The Publisher Says: The first major biography of Jeannette Rankin, a groundbreaking suffragist, activist, and the first American woman to hold federal office.

“Few members of Congress have ever stood more alone while being true to a higher honor and loyalty.” —President John F. Kennedy on Jeannette Rankin

Born on a Montana ranch in 1880, Jeannette Rankin knew how to drive a tractor, ride a horse, make a fire, and read the sky for weather. But most of all, she knew how to talk to people, how to convince them of her vision for America. It was this rare skill that led her, in 1916, to become the first woman ever elected to the House of Representatives.

As her first act, Rankin introduced the legislation that would become the 19th Amendment. Throughout her two terms in 1916 and 1940, she continued to introduce and pass legislation benefitting unions, protecting workers, and increasing aid for children in poverty. In 1941, she stood tall as the sole anti-war voice in Congress during WWII, advocating for pacifism in the face of tragedy and stating that you can no more win a war than you can win an earthquake.

A suffragist, feminist, peace activist, workers' rights advocate, progressive, and Republican, Rankin remained ever true to her beliefs—no matter the price she had to pay personally. Yet, despite the momentous steps she made for women in politics, overcoming the boys club of capitalists and career politicians who never wanted to see a woman in Congress, Jeannette Rankin’s story has been largely forgotten. In Winning the Earthquake, Lorissa Rinehart deftly uncovers the compelling history behind this singular American hero, bringing her story back to life

I RECEIVED A DRC FROM THE PUBLISHER VIA NETGALLEY. THANK YOU.

My Review
: I was aware of Rankin as the lone voice against declaring war in 1941. My 1970s public school education in Austin taught me that fact in seventh grade; nothing positive was ever added to it in any class I ever took on History, on sociology, or any other discipline at any later stage of my education. This book, published fifty years after that initial mention of Rankin's name, is the first comprehensive biography of a very very important voice in US politics in the first half of the twentieth century. This proves a point Author Rinehart makes:
"Nowhere in her education or prolific reading had she learned that in 1848, three hundred women gathered in Seneca Falls to declare their sovereign right to the ballot. Nor had she heard that since then, women in every state of the nation had been fighting for their right to vote. To her even greater amazement, they had won it in Wyoming, Colorado, Utah, and Idaho, all before the turn of the twentieth century. She and all American women seemed to have been purposefully denied knowledge of their own struggle for liberation."
My one cavil with this statement is the modifying presence of "seemed" since there is no better way to stop people from making change than to stop them from knowing about the changes that have already happened. If authoritarians do not want any changes either made again or expanded on, they simply erase the history that shows their way is not the only way from public discourse. Then the few places the awareness of the changes survives can be marginalized and shouted down.

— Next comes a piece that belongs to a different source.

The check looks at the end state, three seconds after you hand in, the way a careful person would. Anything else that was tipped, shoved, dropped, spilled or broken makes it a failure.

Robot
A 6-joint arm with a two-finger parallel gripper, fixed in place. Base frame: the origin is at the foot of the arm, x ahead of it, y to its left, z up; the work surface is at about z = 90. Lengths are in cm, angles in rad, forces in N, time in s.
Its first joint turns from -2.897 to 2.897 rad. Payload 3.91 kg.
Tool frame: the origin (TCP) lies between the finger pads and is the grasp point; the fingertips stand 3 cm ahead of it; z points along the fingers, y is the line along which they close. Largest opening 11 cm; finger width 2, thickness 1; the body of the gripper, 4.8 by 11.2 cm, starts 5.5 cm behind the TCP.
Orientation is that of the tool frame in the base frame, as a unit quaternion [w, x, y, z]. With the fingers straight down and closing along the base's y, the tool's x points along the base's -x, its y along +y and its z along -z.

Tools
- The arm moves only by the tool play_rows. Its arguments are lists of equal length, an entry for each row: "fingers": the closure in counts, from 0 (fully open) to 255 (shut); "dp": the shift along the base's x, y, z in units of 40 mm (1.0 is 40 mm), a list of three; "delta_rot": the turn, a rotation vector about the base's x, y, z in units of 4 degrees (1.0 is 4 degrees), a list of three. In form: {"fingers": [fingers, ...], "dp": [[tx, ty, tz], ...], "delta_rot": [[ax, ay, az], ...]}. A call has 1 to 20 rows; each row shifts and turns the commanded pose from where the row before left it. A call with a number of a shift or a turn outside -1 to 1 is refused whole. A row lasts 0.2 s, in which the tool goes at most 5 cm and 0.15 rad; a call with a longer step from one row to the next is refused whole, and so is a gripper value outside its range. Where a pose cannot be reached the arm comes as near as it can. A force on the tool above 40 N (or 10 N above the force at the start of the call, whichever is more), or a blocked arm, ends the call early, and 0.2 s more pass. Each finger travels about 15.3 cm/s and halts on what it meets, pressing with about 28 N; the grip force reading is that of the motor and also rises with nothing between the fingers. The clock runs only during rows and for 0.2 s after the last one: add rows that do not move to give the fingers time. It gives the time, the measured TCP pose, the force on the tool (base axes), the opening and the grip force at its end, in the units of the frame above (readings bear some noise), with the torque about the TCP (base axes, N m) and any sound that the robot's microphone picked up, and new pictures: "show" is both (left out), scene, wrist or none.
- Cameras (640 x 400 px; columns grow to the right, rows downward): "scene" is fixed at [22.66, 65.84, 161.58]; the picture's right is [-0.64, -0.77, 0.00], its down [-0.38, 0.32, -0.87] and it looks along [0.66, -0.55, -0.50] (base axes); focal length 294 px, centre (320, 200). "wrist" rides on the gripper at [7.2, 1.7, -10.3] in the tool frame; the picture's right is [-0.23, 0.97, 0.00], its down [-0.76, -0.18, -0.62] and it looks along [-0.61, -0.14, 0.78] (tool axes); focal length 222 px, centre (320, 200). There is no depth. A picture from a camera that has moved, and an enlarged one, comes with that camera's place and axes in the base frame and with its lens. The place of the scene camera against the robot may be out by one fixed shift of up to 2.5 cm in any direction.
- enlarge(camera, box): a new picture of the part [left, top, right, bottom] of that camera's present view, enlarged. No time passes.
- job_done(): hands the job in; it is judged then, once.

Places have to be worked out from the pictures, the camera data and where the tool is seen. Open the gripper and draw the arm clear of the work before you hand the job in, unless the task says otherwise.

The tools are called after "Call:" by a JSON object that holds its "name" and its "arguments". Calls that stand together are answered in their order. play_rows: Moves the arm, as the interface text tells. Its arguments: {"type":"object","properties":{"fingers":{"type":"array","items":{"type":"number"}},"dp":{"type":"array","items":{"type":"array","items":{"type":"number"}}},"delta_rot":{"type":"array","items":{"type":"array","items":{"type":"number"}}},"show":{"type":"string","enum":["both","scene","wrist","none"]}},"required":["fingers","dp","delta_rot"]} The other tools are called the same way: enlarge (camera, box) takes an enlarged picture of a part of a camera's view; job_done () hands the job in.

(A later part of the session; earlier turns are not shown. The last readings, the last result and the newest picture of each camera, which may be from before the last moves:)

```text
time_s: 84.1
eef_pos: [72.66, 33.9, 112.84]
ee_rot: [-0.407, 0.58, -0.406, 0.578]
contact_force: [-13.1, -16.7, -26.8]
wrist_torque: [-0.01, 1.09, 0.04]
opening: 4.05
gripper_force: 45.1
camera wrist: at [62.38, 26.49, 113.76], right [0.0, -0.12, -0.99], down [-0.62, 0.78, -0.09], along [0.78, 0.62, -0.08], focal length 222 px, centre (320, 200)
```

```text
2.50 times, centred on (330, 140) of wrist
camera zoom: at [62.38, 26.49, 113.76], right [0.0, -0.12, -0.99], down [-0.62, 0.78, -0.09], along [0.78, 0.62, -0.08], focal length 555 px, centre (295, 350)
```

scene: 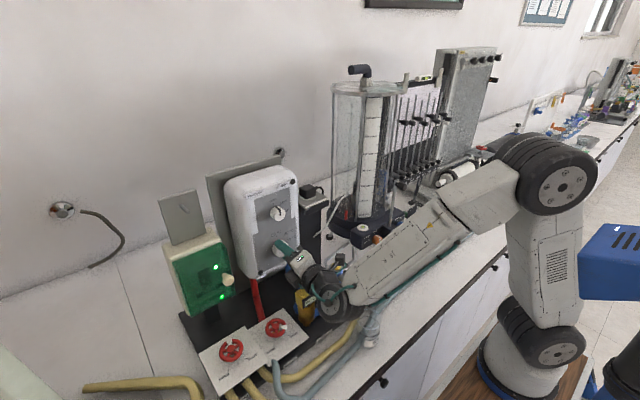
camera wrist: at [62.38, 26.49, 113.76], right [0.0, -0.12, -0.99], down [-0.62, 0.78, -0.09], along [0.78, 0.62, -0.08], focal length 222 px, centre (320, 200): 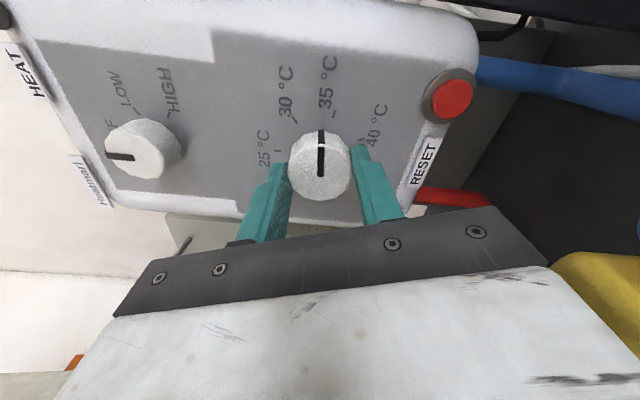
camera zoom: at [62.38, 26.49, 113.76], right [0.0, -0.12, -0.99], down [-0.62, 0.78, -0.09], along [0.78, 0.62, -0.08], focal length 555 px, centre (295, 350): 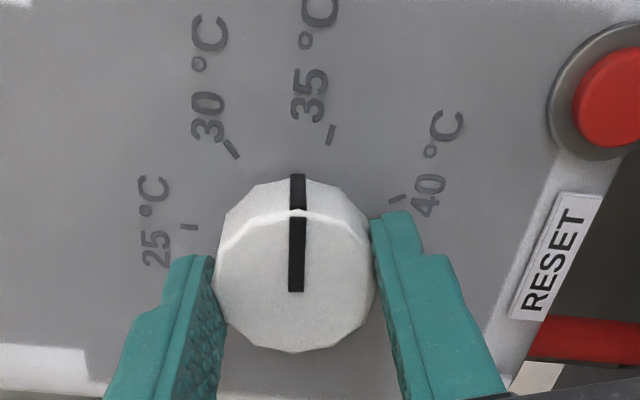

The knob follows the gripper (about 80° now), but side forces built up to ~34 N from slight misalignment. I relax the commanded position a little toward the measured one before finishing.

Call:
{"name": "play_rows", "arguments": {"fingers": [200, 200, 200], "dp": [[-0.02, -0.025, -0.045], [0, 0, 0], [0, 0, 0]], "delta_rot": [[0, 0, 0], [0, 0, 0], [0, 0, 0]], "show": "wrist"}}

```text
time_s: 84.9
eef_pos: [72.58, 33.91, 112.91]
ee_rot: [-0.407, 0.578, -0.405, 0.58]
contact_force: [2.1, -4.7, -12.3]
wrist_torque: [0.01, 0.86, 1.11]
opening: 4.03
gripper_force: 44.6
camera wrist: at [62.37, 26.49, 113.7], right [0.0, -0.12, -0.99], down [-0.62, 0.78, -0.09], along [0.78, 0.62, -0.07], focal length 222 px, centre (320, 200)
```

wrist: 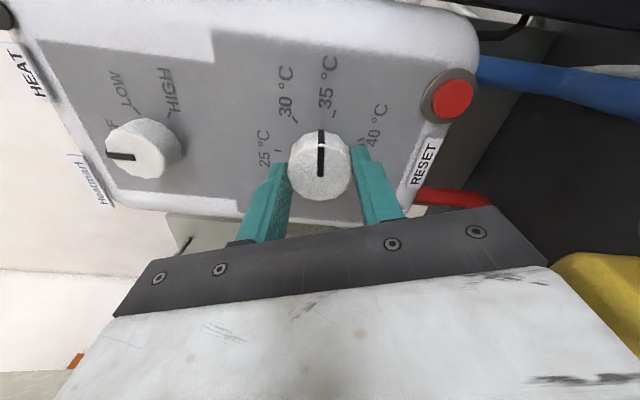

Book banning is step one; book burning step two; reducing literacy overall is the final nail in the coffin the high-control society uses.

I was drawn in by the title of the book. It seemed so off-kilter, so self-evidently contradictory, that I wanted to know where it came from hence my desire to read a book about someone I knew nothing substantive about. It's from one of pacifist Rankin's well-known in her time sayings: "you can no more win a war than you can win an earthquake." Millennia of corroborative evidence has had no appreciable effect on war's prevalence.

I was impressed by the depth of Author Rinehart's scholarship. Her extensive notes and citations were all very enlightening and well-chosen from my layman's point of view. There are widely varying sources cited so this tells me how very much work it was to find all the factual crumbs she did. One major shock, though honestly it shouldn't've been, was that the representative from Montana was elected as a Republican. I'm so steeped in the post-LBJ empire of evil that is the modern GOP that I've lost sight of the entire progressive history of the Republicans. Go read about Robert La Follette and Teddy Roosevelt. Time was these were the progressive leaders, not the soulless evil bastards in the McConnell/Bush/Cheney ilk or the wild-eyed reactionary MAGAts.

How likely is the present base, let alone "leadership", of the party to embrace a pacifist follower of Gandhi, a campaigner for the abolition of the Electoral College, and vehement supporter of unions? Growing up in Montana in the 1880s (when their representatives were called "the gentlemen from Anaconda," the state's largest employer and main economic driver), Rankin recognized the evils of untrammeled capitalism. She emulated Jane Addams in her work for the betterment of ordinary folks. Rankin was, in short, the best kind of radical there is, a radical believer in people and their power to do good...when left to do it.

A role model for today who is finally getting her scholarly due, I hope the sudden awareness of Gen Z that things in the US do not have to be this way will lead some of them to discover this spirit-parent from our country's past.